• _Provided text_:
○ ○ ○ ○ ○ ○ ○
Winning Giveaway Question

We eat only meat we can acquire like venison, elk, clams, rainbow and steelhead trout. What doesn’t get consumed is given to the chickens or converted into hide or cordage. We even make bone broth! Question though: How to answer to those who feel we are less humane because we “killed” a beautiful animal?

Way to go on having so much intention about eating animals and on your thrift and use of the whole carcass. That’s awesome. Thanks for your question. It’s one that I get a lot and I have so many thoughts about this it will be hard to distill it all here. Foremost is that I think the tendency to believe that those who take animals lives are less than human or less understanding is a product of cultural training. If you get back to the land and back to ancestral stories you’ll find that every culture had some relationship with animals, and the majority either hunted or used domesticated animals for food fiber and tools. And killing as well as death in general was seen as a necessary part of life.
○ ○ ○ ○ ○ ○ ○
• _Given information_:

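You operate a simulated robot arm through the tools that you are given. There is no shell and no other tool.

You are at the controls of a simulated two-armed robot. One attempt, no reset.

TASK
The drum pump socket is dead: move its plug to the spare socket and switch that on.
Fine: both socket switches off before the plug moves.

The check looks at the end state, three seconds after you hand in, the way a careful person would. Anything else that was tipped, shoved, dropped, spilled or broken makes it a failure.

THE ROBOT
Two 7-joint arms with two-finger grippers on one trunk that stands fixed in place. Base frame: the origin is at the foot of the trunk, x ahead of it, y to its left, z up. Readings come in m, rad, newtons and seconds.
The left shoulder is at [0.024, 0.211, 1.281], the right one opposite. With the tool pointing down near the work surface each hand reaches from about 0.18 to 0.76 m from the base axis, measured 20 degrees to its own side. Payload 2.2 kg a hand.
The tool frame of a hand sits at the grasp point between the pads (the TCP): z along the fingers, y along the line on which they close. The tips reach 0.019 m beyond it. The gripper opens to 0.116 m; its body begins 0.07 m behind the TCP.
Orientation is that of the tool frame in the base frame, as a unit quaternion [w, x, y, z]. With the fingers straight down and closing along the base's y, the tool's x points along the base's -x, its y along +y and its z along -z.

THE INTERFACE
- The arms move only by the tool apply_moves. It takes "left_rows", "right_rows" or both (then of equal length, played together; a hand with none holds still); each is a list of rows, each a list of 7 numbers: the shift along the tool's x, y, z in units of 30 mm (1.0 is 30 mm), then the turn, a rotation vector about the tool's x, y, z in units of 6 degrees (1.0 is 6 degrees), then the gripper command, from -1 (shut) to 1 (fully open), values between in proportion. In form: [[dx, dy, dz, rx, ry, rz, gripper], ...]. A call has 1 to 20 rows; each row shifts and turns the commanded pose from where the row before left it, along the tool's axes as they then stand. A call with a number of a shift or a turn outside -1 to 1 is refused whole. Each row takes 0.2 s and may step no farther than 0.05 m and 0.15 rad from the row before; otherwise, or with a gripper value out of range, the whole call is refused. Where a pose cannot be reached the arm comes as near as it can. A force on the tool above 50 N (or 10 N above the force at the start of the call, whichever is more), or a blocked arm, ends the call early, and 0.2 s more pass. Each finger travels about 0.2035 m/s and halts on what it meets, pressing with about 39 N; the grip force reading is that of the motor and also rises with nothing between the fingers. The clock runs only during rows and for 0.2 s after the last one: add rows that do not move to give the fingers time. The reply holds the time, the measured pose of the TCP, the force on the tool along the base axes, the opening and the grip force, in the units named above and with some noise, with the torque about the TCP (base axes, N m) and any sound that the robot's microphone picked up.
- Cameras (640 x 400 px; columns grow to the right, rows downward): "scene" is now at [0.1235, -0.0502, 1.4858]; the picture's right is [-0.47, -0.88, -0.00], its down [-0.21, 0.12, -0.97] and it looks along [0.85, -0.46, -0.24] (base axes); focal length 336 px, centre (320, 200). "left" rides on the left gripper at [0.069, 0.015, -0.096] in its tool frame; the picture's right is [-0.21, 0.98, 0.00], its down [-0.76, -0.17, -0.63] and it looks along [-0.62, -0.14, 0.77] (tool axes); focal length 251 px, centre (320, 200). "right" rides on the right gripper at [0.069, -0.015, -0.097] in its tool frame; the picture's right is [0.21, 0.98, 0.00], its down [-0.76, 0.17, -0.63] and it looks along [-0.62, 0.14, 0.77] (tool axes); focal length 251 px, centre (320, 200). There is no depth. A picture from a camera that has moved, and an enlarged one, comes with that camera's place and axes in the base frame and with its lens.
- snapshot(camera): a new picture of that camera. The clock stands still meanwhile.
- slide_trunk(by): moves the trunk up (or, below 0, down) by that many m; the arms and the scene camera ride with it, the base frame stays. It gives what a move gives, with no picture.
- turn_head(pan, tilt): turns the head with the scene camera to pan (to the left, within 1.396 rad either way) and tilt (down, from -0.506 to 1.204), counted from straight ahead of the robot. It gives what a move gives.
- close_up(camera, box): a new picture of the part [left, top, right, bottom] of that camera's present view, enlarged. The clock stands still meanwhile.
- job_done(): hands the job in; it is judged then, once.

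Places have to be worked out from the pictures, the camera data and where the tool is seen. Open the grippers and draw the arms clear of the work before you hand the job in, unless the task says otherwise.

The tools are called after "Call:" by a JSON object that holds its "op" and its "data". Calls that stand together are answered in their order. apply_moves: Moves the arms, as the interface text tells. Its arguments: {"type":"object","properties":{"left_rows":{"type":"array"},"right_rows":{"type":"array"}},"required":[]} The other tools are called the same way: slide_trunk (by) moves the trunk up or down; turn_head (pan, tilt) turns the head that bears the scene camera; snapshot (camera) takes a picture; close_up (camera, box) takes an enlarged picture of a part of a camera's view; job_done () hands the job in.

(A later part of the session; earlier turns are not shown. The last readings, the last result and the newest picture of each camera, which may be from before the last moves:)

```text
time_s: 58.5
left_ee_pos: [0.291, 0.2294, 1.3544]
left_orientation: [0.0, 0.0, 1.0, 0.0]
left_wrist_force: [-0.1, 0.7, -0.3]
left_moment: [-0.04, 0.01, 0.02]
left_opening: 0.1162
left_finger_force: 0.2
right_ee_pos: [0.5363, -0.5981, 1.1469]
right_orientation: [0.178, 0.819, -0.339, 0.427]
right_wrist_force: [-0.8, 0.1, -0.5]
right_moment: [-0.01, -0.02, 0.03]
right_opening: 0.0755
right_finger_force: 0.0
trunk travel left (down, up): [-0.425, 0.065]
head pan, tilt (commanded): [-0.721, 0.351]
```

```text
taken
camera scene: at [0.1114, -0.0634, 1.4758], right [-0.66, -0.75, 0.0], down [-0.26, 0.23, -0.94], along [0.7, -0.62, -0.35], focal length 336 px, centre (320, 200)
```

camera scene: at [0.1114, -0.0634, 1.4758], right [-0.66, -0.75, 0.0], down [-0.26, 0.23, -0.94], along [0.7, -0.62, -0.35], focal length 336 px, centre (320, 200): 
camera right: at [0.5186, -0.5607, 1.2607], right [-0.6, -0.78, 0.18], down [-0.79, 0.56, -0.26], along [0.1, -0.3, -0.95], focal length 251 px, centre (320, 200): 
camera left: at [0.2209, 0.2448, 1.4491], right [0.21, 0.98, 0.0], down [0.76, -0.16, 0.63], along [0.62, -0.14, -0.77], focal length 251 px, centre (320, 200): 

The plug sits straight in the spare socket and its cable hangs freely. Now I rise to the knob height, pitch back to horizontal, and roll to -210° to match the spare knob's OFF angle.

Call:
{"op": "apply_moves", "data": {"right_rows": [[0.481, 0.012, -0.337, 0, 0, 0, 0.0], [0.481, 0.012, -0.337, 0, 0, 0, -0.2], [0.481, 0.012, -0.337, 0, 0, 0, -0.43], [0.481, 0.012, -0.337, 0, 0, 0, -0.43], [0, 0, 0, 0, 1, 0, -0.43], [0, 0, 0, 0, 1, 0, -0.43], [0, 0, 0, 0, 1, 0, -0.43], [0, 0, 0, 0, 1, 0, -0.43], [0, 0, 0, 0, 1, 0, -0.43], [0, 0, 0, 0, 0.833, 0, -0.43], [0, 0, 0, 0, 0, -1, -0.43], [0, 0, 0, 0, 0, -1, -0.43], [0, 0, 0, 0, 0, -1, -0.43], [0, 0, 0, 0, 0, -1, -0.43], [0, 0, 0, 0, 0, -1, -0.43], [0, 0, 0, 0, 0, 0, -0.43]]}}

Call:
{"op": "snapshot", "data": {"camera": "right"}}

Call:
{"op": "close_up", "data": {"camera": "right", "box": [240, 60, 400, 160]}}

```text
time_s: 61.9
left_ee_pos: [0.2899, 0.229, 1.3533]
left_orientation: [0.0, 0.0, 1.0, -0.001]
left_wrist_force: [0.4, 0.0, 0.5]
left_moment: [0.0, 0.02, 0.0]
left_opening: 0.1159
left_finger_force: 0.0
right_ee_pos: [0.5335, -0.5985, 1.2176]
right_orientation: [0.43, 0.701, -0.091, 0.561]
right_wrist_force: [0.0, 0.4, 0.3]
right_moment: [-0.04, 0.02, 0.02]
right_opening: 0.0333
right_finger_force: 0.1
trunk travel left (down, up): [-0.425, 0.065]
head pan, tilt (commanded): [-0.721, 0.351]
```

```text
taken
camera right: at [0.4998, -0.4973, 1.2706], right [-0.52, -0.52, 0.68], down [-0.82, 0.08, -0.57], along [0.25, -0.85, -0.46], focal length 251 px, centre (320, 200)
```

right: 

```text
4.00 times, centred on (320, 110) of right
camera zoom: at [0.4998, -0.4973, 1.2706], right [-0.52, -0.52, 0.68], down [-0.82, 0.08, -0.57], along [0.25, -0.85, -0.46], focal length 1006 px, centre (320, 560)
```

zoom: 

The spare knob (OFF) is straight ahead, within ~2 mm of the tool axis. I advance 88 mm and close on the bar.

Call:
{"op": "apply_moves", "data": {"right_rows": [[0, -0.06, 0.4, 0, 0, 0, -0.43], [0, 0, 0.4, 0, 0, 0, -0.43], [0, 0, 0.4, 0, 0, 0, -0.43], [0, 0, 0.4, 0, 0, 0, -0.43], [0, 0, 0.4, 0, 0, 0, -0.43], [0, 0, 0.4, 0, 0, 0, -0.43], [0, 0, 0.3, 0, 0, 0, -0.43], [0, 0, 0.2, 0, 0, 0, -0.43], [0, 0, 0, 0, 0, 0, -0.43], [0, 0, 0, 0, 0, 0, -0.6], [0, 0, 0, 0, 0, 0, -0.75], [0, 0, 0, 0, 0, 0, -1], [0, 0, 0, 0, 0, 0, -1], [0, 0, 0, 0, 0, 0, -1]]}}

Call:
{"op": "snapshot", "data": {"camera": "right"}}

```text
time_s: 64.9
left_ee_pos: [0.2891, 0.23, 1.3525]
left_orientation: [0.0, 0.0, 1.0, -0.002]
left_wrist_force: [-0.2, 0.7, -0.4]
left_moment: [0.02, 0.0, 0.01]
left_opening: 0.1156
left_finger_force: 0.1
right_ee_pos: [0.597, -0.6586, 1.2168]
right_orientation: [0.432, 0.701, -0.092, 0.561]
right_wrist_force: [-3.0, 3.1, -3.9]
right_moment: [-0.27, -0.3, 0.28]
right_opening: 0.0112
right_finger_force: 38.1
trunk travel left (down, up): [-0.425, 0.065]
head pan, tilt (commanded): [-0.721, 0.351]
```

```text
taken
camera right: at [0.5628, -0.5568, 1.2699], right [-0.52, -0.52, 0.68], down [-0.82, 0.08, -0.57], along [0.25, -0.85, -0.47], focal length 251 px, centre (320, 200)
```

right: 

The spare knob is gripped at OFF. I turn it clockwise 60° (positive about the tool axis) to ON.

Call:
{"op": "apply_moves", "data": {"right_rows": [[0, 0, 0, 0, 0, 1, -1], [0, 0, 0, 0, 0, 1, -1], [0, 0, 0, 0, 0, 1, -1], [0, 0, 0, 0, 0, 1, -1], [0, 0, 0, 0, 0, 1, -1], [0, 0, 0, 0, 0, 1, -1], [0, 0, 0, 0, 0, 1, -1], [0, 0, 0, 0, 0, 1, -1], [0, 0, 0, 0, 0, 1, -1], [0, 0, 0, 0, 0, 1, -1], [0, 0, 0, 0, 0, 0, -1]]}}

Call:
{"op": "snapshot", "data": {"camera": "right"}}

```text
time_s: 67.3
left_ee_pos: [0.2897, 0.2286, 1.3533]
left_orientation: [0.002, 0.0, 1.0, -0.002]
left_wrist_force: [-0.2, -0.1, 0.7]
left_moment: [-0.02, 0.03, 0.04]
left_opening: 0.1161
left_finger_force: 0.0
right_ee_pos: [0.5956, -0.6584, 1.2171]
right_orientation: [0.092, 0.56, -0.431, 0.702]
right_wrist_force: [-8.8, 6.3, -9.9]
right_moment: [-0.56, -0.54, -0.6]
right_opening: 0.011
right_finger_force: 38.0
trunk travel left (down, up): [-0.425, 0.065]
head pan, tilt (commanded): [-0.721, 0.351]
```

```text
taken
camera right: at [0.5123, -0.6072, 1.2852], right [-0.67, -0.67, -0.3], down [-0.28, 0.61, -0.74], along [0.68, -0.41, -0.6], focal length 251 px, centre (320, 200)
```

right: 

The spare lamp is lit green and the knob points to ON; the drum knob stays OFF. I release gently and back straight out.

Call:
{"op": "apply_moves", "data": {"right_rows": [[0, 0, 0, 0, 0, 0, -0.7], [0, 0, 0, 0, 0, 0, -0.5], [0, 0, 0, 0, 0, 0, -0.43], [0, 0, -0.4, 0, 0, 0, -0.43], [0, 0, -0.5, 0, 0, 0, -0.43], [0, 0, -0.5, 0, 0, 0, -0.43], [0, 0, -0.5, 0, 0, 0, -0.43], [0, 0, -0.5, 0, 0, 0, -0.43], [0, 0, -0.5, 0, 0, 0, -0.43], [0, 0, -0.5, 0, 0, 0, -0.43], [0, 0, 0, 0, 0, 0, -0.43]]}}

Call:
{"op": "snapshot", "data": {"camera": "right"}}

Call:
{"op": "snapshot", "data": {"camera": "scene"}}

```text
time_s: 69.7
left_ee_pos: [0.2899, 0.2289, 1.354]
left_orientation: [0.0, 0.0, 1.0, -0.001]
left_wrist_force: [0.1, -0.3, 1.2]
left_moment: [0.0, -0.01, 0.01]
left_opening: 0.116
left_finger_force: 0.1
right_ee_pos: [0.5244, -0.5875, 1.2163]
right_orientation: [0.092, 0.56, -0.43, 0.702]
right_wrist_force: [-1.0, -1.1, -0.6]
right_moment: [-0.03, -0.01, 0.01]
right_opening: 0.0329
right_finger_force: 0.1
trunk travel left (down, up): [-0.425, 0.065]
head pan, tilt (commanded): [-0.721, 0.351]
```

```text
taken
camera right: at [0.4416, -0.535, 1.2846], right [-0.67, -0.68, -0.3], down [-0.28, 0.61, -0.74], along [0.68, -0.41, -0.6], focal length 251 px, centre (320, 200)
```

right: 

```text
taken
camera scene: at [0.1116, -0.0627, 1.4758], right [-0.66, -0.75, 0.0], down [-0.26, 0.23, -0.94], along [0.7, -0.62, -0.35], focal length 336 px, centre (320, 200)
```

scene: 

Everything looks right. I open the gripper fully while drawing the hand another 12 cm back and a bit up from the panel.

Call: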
○ ○ ○ ○ ○ ○ ○
• _Tasks to carry out_:
**a.** I need one stretch of the provided text verbatim, from "We eat only" to "a beautiful animal?".
**b.** How does the provided text go on? Write the next part.

• _Solved tasks_:
**a.**
We eat only meat we can acquire like venison, elk, clams, rainbow and steelhead trout. What doesn’t get consumed is given to the chickens or converted into hide or cordage. We even make bone broth! Question though: How to answer to those who feel we are less humane because we “killed” a beautiful animal?

**b.**
And so animals were seen as life givers, and were honored and seen as partners to humans, not inferior to them. And killing or hunting was seen as a sacred act, one that required elevated humanity in order to understand and embody the implications. But our culture has exploited land as well as the people who came before us who held that land ethic. And as a result we have robbed our collective memory of the consciousness that it requires to commune with animals in proper balance. So it is easy to see why people have no context for understanding why hunting or harvesting animals is actually and awakened and natural act. Instead they just lump it in with dominance and exploitation. Also I think they also project their own fear of mortality.

That being said your question was about what to say to them, and I know that it can be hard to lay all that philosophy and spiritual stuff on people (indeed there is also a political and cultural difficulty). So I will offer this: say that you understand why it can feel difficult— it is difficult! But that it is only very recently that humans have had the luxury of avoiding the necessary death that life requires. And then turn the question back on them: have they thought about why it is so hard for them? If they haven’t and they don’t want to it’s usually pretty clear, and then you can decide if it’s a worthwhile conversation. If they haven’t and they want to talk about it it can lead to a really great exploration for both of you about all the things humans tend to avoid because we have the privilege to do so. Thanks again for your question! And be proud of your awesome connection to your food!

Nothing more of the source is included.